═══ Provided material ═══

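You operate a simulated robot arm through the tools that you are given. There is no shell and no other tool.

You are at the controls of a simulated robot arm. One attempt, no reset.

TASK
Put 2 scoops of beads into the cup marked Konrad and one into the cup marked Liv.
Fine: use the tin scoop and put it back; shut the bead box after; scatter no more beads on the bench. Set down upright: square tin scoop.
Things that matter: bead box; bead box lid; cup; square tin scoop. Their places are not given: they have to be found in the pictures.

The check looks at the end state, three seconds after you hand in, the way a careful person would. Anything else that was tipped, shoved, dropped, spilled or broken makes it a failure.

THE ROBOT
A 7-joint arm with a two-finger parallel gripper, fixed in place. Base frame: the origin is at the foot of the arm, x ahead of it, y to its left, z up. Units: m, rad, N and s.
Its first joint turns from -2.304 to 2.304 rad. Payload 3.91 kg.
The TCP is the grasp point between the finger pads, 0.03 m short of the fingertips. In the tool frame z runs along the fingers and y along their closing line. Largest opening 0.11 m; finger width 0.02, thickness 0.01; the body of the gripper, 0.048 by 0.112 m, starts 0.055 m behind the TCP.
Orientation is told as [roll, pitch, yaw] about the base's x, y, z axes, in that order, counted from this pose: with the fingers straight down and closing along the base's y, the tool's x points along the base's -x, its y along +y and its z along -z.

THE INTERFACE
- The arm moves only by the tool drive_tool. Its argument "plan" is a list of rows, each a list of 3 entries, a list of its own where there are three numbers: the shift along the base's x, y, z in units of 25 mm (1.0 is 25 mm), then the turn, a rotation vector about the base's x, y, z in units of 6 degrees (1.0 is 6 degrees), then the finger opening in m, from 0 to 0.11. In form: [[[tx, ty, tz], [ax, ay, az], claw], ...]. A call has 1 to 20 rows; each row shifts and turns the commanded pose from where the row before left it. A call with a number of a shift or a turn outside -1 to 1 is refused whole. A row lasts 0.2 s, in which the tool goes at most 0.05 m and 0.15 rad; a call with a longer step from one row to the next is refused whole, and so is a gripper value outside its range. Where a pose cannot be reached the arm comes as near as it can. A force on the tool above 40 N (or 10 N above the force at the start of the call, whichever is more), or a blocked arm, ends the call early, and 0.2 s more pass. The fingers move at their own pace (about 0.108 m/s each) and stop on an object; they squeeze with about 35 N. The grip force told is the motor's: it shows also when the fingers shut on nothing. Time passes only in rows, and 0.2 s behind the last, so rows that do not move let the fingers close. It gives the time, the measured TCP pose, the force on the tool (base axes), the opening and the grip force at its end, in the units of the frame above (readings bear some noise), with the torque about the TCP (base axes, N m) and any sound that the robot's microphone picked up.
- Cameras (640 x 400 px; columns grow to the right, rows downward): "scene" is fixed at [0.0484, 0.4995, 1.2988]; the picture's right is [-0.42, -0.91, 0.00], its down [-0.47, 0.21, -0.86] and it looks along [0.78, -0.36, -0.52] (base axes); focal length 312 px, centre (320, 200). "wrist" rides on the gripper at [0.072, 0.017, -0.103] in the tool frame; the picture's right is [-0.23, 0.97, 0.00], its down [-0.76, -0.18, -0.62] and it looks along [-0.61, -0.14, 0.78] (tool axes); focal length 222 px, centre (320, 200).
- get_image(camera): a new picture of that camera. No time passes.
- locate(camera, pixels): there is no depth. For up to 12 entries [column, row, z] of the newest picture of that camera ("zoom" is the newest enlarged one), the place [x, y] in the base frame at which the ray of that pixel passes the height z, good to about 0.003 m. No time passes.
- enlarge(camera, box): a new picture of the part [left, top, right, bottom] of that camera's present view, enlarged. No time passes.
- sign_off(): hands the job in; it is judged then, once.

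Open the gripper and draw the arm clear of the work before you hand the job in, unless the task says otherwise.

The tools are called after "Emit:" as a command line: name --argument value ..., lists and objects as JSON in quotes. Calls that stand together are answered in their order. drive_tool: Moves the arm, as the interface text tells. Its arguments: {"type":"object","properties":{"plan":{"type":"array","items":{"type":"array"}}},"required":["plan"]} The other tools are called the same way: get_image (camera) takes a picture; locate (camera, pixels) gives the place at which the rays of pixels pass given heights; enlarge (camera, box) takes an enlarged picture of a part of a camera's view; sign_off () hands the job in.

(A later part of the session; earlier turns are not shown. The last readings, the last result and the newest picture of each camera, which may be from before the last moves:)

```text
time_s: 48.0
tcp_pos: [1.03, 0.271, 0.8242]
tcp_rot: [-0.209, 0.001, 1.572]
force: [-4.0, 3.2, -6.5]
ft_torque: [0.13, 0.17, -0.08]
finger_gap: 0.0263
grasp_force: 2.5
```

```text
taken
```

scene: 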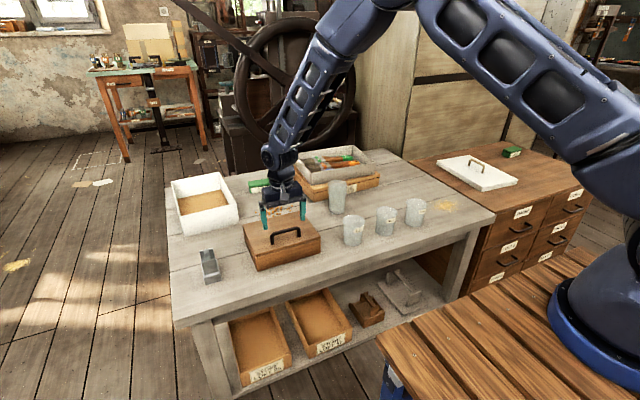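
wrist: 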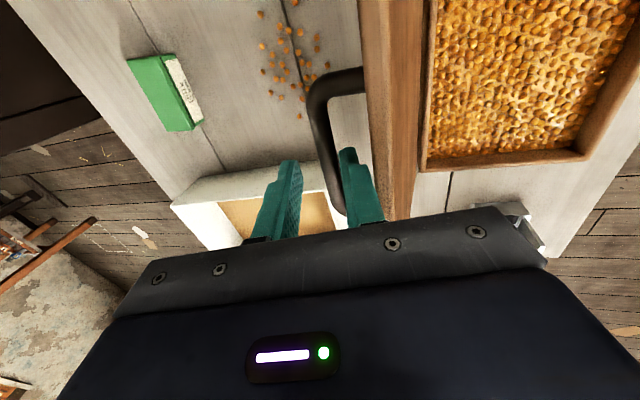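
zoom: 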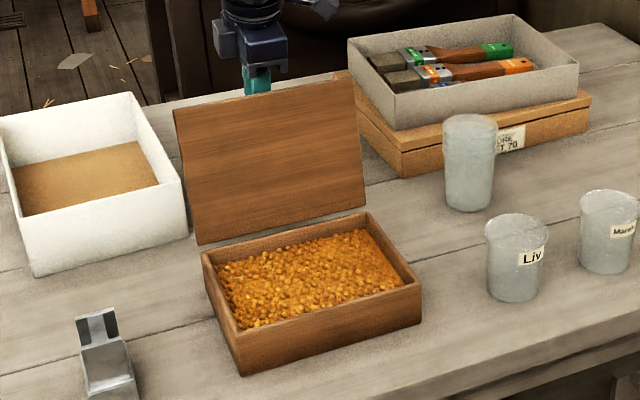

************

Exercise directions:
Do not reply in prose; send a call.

═══

Exercise directions:
Select every line where the word "beads" occurs.

Correct result:
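Put 2 scoops of beads into the cup marked Konrad and one into the cup marked Liv.
Fine: use the tin scoop and put it back; shut the bead box after; scatter no more beads on the bench. Set down upright: square tin scoop.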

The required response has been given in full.